Selection
Qui est visé par la loi "séparatisme" ?
Dernière loi liberticide, la loi "séparatisme" en débat ces derniers temps à l’Assemblée Nationale et au Sénat est rebaptisée "loi confortant le respect des principes de la RÉPUBLIQUE"...
Qui peut ne pas voir que, derrière l’islamisme radical officiellement visé, c'est l’Islam dans son ensemble qui est — sous prétexte de laïcité — la cible de cette législation répressive ?
Le 2 octobre 2020, Macron visait le séparatisme islamiste, promettant une lutte contre les discriminations à l’embauche et au logement. Les mesures sociales sont pourtant absentes du projet de loi. « Le séparatisme se manifeste par la déscolarisation des enfants, le développement de pratiques sportives et culturelles communautaires (...), prétexte pour l’enseignement de principes non conformes aux lois de la République », disait Macron.Brandi à tout va, le séparatisme invoqué n’a pas de valeur juridique, selon le S.A.F., Syndicat des Avocats de France, qui qualifie le texte d'« insoutenable » et de « contre-productif », au regard des attentes en matière de lutte contre les discriminations. Le projet est bâti sur une logique de stigmatisation à l’encontre des musulmans... comme si une croyance ou une appartenance religieuse était déjà le terreau favorisant une dérive ! Cette volonté de contrôler l’Islam fonctionne comme une épée de Damoclès entravant l’action des associations, rouage essentiel de la cohésion sociale.

Listed records
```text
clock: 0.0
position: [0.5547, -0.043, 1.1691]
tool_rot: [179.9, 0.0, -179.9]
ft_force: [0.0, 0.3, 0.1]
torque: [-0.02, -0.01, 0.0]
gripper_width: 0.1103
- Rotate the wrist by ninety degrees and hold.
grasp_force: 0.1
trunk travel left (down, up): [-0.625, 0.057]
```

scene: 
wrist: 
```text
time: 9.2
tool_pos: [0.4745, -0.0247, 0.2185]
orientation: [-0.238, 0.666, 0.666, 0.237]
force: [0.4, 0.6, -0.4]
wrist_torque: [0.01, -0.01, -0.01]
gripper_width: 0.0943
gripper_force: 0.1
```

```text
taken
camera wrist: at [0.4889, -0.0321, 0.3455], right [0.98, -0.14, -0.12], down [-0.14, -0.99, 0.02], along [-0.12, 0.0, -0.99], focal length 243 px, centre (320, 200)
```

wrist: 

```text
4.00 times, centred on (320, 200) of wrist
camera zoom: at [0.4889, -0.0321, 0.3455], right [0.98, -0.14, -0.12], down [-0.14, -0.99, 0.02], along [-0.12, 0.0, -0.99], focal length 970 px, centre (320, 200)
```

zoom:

What is needed
Go on with the selection that begins "Qui est visé" from its last line.

Result
Après l’attentat contre Samuel Paty , le C.C.I.F., Collectif Contre l’Islamophobie en France, s’auto-dissout face aux menaces de Darmanin. La Ligue des Droits de l’Homme affirme que « cela va accroître les tensions et conforter l’idée que toutes les personnes musulmanes sont mises en cause ». SOS Racisme déplore « une obsession politique autour de l’Islam ». Il y a de fortes chances que cette loi, au contraire, vienne fragiliser les principes de la République, augmenter les crispations et la fracture sociale, mettant en danger le vivre ensemble. S’attaquer ainsi à un phénomène minoritaire suscite la suspicion envers tous. Là encore, on se retrouve dans la surenchère législative et sécuritaire.
Le contrôle des associations, leur financement (même étranger) existait déjà : la loi de 1905 prévoyait l’interdiction du financement public. La liberté d’association est en péril ; la laïcité est instrumentalisée pour faciliter des fermetures arbitraires des lieux de culte... Qui va décider de la conformité des associations aux valeurs de la République ? Sur quelles bases ? Si une association se retrouve en désaccord avec une politique publique, tombera-t-elle sous le coup de la loi ? Le pouvoir du ministre de l'Intérieur devient exorbitant ! Une association pourra-t-elle se voir retirer son agrément ? La loi est rédigée en termes généraux et abstraits, visant toutes et tous ; toutes les interprétations sont alors possibles ! Cela va empêcher les personnes de s’engager, d’agir, et faire en réalité reculer les nombreuses valeurs défendues dans les quartiers, la lutte contre les discriminations... Les quartiers populaires ont du mal à faire le poids face au discours majoritaire, à faire face aux institutions, aux propos médiatiques qui, la plupart du temps, les dévalorisent. Restreindre les contre-pouvoirs est toujours dangereux pour la démocratie. Mais ce n’est pas LREM qui va le comprendre, on s’en doute...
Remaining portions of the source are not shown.